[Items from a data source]
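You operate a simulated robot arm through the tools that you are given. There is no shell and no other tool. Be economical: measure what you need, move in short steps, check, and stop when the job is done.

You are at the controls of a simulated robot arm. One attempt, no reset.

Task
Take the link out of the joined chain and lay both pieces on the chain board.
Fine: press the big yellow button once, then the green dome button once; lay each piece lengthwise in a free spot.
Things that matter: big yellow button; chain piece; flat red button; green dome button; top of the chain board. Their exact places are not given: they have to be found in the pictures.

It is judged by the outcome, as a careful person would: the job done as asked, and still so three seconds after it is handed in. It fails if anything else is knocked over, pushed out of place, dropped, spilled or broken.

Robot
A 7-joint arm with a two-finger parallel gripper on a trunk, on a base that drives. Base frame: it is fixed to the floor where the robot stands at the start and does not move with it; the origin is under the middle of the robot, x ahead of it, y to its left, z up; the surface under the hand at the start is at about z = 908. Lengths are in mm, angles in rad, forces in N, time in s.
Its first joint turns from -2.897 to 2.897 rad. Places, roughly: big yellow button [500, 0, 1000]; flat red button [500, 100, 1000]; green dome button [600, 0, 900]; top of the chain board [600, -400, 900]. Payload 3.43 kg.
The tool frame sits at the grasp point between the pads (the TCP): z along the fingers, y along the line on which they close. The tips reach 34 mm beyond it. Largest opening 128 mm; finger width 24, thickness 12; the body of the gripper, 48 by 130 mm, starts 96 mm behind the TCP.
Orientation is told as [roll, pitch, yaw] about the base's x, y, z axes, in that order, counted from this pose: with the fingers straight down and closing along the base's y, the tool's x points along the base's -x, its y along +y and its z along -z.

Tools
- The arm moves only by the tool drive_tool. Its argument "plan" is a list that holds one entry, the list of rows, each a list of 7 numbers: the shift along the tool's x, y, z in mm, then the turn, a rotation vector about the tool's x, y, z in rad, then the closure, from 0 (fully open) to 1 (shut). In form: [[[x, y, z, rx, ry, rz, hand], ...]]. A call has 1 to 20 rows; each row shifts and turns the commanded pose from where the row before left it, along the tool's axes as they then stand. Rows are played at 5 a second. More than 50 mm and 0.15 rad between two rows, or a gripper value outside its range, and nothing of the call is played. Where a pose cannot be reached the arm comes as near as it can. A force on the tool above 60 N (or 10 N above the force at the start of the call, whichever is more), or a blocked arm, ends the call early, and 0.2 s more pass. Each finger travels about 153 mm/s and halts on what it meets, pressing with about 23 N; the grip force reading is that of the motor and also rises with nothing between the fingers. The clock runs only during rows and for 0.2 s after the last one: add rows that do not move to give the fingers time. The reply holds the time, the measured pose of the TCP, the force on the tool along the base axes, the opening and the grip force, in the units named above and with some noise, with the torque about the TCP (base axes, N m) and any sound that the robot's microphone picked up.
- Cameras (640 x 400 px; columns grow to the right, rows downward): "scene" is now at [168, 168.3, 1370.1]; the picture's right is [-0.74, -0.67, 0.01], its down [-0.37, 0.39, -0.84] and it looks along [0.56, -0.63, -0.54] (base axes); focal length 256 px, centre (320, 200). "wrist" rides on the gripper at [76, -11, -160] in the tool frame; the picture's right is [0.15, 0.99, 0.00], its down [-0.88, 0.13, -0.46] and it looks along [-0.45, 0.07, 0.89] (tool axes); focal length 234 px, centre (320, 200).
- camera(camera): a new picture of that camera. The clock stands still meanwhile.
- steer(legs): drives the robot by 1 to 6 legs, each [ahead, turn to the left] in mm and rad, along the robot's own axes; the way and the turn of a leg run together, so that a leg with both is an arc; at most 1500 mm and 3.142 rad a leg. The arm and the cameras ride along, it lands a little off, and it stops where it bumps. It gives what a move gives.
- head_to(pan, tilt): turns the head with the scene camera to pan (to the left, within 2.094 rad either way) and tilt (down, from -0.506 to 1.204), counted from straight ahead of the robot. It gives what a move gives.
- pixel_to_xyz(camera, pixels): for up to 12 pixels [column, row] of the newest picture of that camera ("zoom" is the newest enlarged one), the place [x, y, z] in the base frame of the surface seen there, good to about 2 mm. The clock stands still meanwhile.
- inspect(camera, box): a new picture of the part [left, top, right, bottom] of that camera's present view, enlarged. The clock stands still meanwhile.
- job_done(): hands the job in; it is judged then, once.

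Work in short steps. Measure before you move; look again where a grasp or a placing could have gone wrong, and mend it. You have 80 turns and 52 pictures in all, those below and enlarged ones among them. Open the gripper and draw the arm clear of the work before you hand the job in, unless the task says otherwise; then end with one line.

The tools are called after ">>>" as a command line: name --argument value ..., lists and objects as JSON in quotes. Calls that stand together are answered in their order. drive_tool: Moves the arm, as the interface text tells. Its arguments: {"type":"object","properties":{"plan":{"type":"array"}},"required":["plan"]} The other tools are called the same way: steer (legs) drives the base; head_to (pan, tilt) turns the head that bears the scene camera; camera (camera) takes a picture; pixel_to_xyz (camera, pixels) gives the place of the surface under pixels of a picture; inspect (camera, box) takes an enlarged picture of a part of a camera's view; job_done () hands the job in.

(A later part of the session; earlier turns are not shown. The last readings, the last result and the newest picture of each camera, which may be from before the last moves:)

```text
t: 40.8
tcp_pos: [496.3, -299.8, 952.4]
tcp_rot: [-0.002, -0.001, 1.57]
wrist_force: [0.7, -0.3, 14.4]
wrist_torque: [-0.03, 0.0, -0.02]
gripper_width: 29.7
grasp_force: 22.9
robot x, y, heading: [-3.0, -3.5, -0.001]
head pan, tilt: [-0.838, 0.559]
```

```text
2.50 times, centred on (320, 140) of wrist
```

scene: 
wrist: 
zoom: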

* * *

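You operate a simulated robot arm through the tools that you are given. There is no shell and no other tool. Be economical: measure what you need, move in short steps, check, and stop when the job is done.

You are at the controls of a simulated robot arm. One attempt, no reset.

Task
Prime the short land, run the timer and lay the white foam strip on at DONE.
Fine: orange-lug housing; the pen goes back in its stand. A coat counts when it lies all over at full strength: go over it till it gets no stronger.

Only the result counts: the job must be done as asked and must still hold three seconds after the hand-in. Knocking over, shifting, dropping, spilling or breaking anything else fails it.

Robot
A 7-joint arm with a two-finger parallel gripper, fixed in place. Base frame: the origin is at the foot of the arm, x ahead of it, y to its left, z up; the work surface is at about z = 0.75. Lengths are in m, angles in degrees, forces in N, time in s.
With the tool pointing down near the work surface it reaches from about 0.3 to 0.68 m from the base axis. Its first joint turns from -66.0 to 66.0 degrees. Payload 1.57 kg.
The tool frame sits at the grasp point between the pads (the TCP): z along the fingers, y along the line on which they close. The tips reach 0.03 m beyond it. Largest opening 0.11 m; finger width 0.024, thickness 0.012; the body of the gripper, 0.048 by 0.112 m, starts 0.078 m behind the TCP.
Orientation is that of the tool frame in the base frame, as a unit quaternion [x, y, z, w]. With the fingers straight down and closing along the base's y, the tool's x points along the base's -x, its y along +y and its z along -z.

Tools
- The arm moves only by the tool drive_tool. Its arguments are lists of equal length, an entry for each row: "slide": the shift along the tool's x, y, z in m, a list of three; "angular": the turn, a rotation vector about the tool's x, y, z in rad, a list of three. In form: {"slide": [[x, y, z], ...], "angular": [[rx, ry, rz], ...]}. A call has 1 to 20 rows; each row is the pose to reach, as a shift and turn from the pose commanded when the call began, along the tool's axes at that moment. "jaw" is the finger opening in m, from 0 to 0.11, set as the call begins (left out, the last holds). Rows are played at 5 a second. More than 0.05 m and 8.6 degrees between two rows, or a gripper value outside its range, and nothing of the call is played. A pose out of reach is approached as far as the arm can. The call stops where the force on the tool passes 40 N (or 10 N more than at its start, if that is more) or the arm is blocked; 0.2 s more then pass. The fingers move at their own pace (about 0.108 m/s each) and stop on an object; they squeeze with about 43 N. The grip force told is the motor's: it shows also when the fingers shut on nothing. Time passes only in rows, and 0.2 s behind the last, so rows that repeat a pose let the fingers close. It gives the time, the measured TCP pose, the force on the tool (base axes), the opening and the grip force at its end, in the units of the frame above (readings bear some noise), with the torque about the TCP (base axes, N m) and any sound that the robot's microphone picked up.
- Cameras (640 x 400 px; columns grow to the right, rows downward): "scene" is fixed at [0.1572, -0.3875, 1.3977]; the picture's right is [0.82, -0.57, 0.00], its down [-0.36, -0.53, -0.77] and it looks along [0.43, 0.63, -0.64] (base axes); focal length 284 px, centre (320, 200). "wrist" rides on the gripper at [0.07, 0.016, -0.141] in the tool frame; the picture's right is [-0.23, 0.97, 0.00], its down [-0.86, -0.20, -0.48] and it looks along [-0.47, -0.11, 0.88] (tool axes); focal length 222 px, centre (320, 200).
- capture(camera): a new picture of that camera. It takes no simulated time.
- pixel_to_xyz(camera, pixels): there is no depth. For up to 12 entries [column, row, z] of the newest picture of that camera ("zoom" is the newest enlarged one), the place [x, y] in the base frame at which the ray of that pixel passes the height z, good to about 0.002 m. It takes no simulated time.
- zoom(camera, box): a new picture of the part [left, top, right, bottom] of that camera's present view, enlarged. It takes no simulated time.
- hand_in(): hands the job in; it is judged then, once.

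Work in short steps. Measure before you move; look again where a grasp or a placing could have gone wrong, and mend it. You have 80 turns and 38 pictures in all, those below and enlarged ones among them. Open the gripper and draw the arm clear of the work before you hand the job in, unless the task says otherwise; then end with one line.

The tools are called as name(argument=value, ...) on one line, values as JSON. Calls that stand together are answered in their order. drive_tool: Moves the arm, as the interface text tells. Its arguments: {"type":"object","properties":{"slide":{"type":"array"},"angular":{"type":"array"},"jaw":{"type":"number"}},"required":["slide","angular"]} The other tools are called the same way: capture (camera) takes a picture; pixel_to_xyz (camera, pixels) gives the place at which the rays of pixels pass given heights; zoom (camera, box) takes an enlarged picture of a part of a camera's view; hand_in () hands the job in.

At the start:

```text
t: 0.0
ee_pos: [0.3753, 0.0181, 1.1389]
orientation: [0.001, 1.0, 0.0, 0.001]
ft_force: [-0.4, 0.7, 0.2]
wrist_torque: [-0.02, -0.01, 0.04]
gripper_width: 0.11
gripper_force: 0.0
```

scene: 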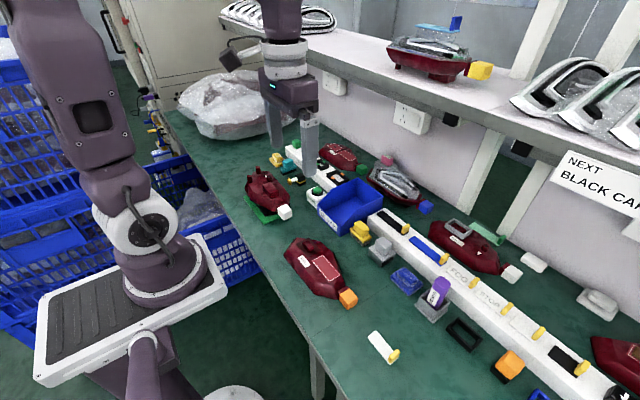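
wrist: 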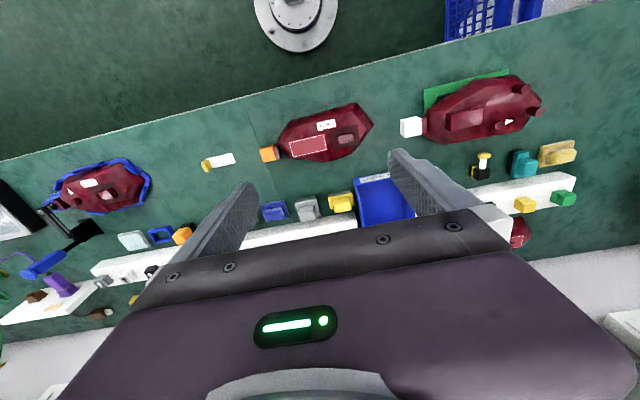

* * *

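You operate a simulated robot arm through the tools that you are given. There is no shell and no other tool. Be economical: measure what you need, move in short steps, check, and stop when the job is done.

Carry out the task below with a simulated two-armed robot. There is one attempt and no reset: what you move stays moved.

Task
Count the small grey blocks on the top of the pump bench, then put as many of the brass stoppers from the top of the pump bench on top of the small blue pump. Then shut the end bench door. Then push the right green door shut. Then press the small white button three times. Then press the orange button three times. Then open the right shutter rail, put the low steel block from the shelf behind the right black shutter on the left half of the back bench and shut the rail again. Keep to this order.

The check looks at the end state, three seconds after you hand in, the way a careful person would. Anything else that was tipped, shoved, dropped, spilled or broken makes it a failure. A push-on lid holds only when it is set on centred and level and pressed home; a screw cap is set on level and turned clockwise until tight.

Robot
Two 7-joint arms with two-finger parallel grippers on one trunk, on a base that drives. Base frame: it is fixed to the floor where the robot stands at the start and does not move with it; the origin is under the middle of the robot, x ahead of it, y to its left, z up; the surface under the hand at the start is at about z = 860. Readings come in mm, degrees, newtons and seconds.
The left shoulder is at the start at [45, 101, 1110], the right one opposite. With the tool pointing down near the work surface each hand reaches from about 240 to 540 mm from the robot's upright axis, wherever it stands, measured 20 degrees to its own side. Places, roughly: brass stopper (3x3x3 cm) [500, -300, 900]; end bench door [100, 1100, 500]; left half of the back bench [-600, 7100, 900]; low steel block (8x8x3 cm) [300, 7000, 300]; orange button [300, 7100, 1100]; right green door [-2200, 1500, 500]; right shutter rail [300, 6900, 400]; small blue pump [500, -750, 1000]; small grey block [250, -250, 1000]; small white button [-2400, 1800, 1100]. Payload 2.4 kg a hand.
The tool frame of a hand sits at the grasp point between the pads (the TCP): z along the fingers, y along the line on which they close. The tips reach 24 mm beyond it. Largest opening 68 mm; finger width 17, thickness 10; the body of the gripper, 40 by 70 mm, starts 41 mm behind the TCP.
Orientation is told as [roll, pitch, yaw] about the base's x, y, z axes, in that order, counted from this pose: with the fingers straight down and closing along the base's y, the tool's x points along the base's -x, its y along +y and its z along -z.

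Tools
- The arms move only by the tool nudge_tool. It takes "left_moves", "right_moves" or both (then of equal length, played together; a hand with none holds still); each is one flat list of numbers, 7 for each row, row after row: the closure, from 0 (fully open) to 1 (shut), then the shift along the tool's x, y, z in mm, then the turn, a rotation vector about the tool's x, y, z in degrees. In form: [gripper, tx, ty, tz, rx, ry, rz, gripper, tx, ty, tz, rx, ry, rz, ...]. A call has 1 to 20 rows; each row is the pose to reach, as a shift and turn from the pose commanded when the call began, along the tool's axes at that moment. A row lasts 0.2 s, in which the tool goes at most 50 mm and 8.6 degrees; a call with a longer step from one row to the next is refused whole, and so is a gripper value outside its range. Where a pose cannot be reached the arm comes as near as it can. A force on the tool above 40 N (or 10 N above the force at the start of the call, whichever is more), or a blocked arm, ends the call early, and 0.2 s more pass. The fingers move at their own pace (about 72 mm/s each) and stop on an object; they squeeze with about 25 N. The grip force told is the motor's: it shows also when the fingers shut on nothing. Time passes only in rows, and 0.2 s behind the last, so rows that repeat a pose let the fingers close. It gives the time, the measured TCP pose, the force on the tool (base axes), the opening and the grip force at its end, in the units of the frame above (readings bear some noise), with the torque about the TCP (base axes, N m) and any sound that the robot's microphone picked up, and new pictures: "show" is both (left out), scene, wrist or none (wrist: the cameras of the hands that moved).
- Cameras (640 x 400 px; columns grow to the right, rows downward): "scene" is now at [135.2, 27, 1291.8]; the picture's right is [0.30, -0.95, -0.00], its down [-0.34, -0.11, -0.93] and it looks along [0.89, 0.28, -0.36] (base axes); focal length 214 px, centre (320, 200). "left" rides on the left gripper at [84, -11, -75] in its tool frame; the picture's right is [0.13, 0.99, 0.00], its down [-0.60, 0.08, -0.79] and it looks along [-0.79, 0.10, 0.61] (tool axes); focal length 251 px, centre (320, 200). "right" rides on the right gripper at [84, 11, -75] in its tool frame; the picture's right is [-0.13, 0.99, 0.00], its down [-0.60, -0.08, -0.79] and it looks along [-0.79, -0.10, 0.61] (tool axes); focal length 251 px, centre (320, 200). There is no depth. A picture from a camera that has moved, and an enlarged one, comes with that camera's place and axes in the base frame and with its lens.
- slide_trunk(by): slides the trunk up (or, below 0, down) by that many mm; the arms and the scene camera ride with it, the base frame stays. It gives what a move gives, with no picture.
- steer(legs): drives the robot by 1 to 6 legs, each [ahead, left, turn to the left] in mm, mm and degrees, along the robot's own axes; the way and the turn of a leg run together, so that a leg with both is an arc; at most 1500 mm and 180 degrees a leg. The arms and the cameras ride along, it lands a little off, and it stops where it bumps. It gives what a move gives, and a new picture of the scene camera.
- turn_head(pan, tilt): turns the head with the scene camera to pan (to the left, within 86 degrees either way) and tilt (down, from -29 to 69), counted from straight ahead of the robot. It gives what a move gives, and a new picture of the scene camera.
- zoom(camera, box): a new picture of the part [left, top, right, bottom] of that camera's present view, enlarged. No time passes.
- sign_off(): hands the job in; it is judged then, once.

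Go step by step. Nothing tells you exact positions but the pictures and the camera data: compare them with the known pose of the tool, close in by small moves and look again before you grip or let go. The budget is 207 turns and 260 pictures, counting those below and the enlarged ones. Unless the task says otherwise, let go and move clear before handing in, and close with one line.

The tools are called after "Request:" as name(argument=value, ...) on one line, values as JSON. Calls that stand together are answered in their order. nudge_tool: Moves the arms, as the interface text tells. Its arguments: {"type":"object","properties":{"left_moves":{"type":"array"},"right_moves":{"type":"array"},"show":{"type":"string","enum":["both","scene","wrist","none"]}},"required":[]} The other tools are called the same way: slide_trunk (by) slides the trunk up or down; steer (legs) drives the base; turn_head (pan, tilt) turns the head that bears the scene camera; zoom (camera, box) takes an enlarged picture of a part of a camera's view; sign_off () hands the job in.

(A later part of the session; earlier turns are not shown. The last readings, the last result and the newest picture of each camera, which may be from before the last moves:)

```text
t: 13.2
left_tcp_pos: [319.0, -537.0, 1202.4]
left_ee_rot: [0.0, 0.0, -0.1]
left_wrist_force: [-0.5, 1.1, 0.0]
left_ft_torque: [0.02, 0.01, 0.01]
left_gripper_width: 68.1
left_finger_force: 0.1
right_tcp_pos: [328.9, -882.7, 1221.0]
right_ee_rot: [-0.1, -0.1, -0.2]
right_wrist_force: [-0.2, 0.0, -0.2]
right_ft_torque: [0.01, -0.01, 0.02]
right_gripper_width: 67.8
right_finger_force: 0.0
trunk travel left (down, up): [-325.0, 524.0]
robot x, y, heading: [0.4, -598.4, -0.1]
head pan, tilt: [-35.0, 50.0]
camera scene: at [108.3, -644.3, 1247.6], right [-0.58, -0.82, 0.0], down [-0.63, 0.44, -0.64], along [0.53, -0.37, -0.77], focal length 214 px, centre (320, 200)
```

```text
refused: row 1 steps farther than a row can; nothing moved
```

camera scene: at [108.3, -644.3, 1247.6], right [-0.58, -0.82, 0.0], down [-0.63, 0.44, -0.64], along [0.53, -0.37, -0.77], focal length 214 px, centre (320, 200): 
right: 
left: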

Request 1: Take the excerpt provided and repeat only what runs from "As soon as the" through "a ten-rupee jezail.".

Excerpt provided:
As soon as the last of the 16,000 or so troops was out of the city, Akbar Khan slaughtered many of the hostages, then set out in pursuit of the army. Over the next few days, his guerilla forces sniped at the retreating foreigners with weapons that had been British until only a few days before, supplementing these with locally-crafted, tripod-mounted flintlocks called jezails. Kipling spoke bitterly of the lethality of these crude-operating, beautifully-constructed Central Asian Saturday Night Specials:
A scrimmage in a Border Station
A canter down some dark defile
Two thousand pounds of education
Drops to a ten-rupee jezail.

Request 2: Exactly reproduce the stretch from the line with "96 mm behind the TCP." through the line with "a list that", including both ends and nothing else. The answer is a numbered list with one line in each place and no blank lines.

Finished answer 1:
As soon as the last of the 16,000 or so troops was out of the city, Akbar Khan slaughtered many of the hostages, then set out in pursuit of the army. Over the next few days, his guerilla forces sniped at the retreating foreigners with weapons that had been British until only a few days before, supplementing these with locally-crafted, tripod-mounted flintlocks called jezails. Kipling spoke bitterly of the lethality of these crude-operating, beautifully-constructed Central Asian Saturday Night Specials:
A scrimmage in a Border Station
A canter down some dark defile
Two thousand pounds of education
Drops to a ten-rupee jezail.

Finished answer 2:
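1. The tool frame sits at the grasp point between the pads (the TCP): z along the fingers, y along the line on which they close. The tips reach 34 mm beyond it. Largest opening 128 mm; finger width 24, thickness 12; the body of the gripper, 48 by 130 mm, starts 96 mm behind the TCP.
2. Orientation is told as [roll, pitch, yaw] about the base's x, y, z axes, in that order, counted from this pose: with the fingers straight down and closing along the base's y, the tool's x points along the base's -x, its y along +y and its z along -z.
3. Tools
4. - The arm moves only by the tool drive_tool. Its argument "plan" is a list that holds one entry, the list of rows, each a list of 7 numbers: the shift along the tool's x, y, z in mm, then the turn, a rotation vector about the tool's x, y, z in rad, then the closure, from 0 (fully open) to 1 (shut). In form: [[[x, y, z, rx, ry, rz, hand], ...]]. A call has 1 to 20 rows; each row shifts and turns the commanded pose from where the row before left it, along the tool's axes as they then stand. Rows are played at 5 a second. More than 50 mm and 0.15 rad between two rows, or a gripper value outside its range, and nothing of the call is played. Where a pose cannot be reached the arm comes as near as it can. A force on the tool above 60 N (or 10 N above the force at the start of the call, whichever is more), or a blocked arm, ends the call early, and 0.2 s more pass. Each finger travels about 153 mm/s and halts on what it meets, pressing with about 23 N; the grip force reading is that of the motor and also rises with nothing between the fingers. The clock runs only during rows and for 0.2 s after the last one: add rows that do not move to give the fingers time. The reply holds the time, the measured pose of the TCP, the force on the tool along the base axes, the opening and the grip force, in the units named above and with some noise, with the torque about the TCP (base axes, N m) and any sound that the robot's microphone picked up.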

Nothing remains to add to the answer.